引用発明の電子機器は「パソコン」である。そして、前記「パソコン」がオペレーティングシステムを搭載すること、前記「パソコン」の電源投入に伴い前記オペレーティングシステムが起動することは、引用発明の電子機器が「パソコン」である以上、当然に有する構成である。
したがって、引用発明の当該「パソコン」の電源投入に伴い起動するオペレーティングシステムは、本願発明の「前記自装置に電源投入に伴い起動するオペレーティングシステム」とに相当する。

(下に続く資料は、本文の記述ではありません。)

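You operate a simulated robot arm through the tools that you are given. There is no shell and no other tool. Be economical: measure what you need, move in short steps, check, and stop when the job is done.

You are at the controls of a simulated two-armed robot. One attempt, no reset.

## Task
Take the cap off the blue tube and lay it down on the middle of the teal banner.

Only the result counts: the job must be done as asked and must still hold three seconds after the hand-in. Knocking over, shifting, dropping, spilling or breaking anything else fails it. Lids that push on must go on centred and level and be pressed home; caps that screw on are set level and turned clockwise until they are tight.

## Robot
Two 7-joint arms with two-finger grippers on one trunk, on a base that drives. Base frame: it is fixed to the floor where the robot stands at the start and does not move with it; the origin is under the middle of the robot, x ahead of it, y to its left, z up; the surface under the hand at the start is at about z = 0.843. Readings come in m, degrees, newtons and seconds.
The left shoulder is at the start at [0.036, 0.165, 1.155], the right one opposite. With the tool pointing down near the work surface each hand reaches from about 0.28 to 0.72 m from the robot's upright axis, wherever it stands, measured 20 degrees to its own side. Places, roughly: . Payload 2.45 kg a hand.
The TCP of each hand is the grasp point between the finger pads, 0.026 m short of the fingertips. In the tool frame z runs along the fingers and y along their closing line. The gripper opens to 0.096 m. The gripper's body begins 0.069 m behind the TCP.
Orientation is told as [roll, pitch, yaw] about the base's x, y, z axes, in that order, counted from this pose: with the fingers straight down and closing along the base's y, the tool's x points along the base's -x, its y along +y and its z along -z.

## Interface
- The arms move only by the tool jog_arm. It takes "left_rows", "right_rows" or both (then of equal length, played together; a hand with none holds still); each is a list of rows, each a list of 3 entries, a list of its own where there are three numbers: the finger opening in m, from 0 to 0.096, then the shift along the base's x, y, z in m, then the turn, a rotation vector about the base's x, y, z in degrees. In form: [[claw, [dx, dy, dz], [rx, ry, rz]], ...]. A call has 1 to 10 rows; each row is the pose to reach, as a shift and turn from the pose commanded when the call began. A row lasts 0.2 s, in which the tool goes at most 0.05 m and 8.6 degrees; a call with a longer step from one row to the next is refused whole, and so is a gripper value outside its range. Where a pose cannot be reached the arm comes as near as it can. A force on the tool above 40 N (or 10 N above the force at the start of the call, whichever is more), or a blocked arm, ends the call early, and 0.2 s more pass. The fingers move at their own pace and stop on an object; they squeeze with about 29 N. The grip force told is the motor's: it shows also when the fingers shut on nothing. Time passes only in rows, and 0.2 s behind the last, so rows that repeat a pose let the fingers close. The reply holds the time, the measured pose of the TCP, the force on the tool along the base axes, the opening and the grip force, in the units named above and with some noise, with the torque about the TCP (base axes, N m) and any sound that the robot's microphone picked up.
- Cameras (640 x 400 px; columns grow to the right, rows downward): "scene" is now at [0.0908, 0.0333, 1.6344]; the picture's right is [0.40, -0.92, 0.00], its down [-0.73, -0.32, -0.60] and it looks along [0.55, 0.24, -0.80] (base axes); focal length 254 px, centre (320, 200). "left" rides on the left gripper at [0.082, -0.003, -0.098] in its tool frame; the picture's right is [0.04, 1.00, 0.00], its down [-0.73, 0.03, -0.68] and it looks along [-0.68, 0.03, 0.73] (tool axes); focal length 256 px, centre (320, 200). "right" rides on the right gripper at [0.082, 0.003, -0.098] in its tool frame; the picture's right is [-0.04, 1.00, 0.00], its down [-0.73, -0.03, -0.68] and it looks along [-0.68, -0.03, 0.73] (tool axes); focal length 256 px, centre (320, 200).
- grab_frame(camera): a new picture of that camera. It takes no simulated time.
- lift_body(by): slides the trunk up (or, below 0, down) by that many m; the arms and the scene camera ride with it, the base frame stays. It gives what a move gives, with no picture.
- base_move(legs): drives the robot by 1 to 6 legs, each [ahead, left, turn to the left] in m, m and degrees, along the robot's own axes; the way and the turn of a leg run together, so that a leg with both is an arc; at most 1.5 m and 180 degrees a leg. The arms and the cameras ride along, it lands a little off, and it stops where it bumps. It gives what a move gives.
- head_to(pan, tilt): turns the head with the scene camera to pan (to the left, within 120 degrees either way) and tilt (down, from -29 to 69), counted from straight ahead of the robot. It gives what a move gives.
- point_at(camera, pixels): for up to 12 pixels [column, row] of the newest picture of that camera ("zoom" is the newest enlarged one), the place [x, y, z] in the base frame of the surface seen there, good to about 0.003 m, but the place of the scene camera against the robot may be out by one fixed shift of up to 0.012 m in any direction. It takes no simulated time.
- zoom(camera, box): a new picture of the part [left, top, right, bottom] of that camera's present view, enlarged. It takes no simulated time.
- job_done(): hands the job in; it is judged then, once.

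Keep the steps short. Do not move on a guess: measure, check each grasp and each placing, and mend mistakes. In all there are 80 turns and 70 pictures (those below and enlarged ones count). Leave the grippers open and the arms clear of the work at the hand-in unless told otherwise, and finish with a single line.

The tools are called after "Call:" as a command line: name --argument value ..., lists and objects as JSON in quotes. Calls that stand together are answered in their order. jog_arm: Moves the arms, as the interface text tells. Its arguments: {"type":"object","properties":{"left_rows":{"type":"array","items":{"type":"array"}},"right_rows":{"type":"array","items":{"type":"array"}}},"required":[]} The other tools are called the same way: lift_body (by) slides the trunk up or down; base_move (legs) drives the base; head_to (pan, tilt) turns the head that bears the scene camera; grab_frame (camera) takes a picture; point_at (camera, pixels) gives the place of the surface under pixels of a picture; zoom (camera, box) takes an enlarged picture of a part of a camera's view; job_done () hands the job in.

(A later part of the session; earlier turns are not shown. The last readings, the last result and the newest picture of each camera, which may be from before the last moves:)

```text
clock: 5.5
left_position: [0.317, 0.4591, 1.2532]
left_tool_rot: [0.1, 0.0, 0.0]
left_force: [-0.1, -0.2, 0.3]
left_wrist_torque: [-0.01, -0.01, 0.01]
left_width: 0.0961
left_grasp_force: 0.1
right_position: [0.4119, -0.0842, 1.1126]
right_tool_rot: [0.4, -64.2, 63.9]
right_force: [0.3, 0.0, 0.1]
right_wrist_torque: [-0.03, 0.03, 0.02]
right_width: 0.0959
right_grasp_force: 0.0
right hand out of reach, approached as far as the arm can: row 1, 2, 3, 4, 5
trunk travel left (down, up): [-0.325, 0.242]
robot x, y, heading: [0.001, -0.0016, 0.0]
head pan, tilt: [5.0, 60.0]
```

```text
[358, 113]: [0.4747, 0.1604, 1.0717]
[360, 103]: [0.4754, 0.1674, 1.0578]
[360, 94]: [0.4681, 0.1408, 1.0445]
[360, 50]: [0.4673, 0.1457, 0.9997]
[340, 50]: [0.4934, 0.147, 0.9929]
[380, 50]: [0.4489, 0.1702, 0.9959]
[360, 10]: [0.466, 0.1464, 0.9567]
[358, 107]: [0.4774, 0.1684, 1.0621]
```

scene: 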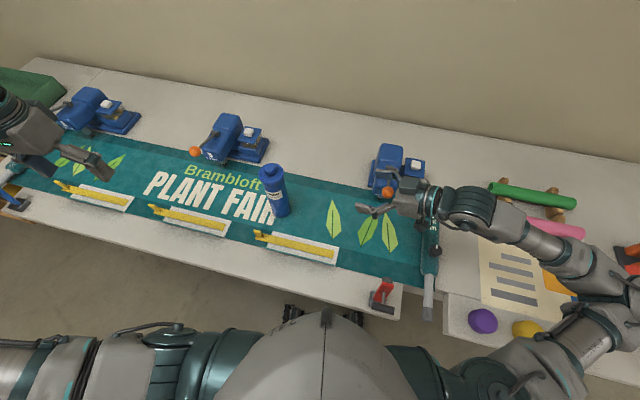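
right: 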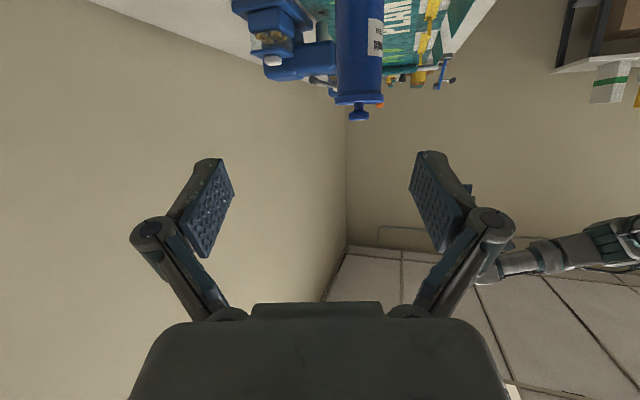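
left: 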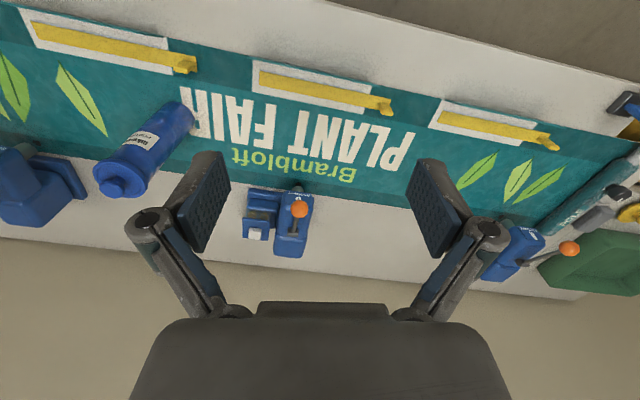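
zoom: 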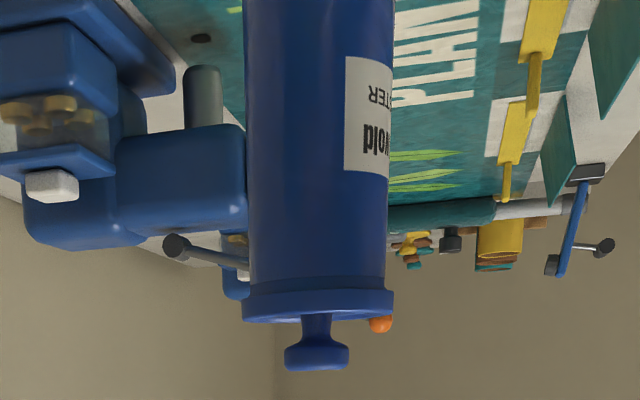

さて、前記「第3.引用発明」の項のEに、「日時情報記録部は、例えば、テレビ1200が有する時計とカレンダー機能から、テレビの電源をONにした時刻と年月日を取得する。かかる場合、購入後初めて、テレビの電源をONにした場合に、日時情報を取得する日時情報取得ステップ(例えば、時計とカレンダーから各々時刻と年月日の情報を取得するステップ)と、当該日時情報を無線タグの記録媒体(または他の記録媒体)に記録する記録ステップを実行させるプログラムを、テレビ1200に内蔵のROM等に有する。」と記載され、引用文献には、電子機器がテレビである場合は、「日時情報記録部」が「購入後」、「最初に動作した年月日時に関する情報である日時情報」の「記録媒体」への「記録」をどのように行うかについて記載されている。しかしながら、引用文献において、電子機器が「パソコン」である場合は前記「日時情報」の「記録媒体」への「記録」をどのように行うか、不明である。
したがって、引用発明の「前記パソコンの購入後、前記日時情報を前記記録媒体に記録する日時情報記録部」と、本願発明の「前記オペレーティングシステムのセットアップシーケンスにおけるユーザ情報の登録処理が実行される場合に、前記記録部に前記日付情報が記録されているか否かを判別し、前記日付情報が記録されていないと判別した場合、前記日付生成部で生成される日付情報を前記記録部に記録する記録制御部」とは、いずれも、前記日付生成部で生成される日付情報を前記記録部に記録する記録制御部である点で共通する。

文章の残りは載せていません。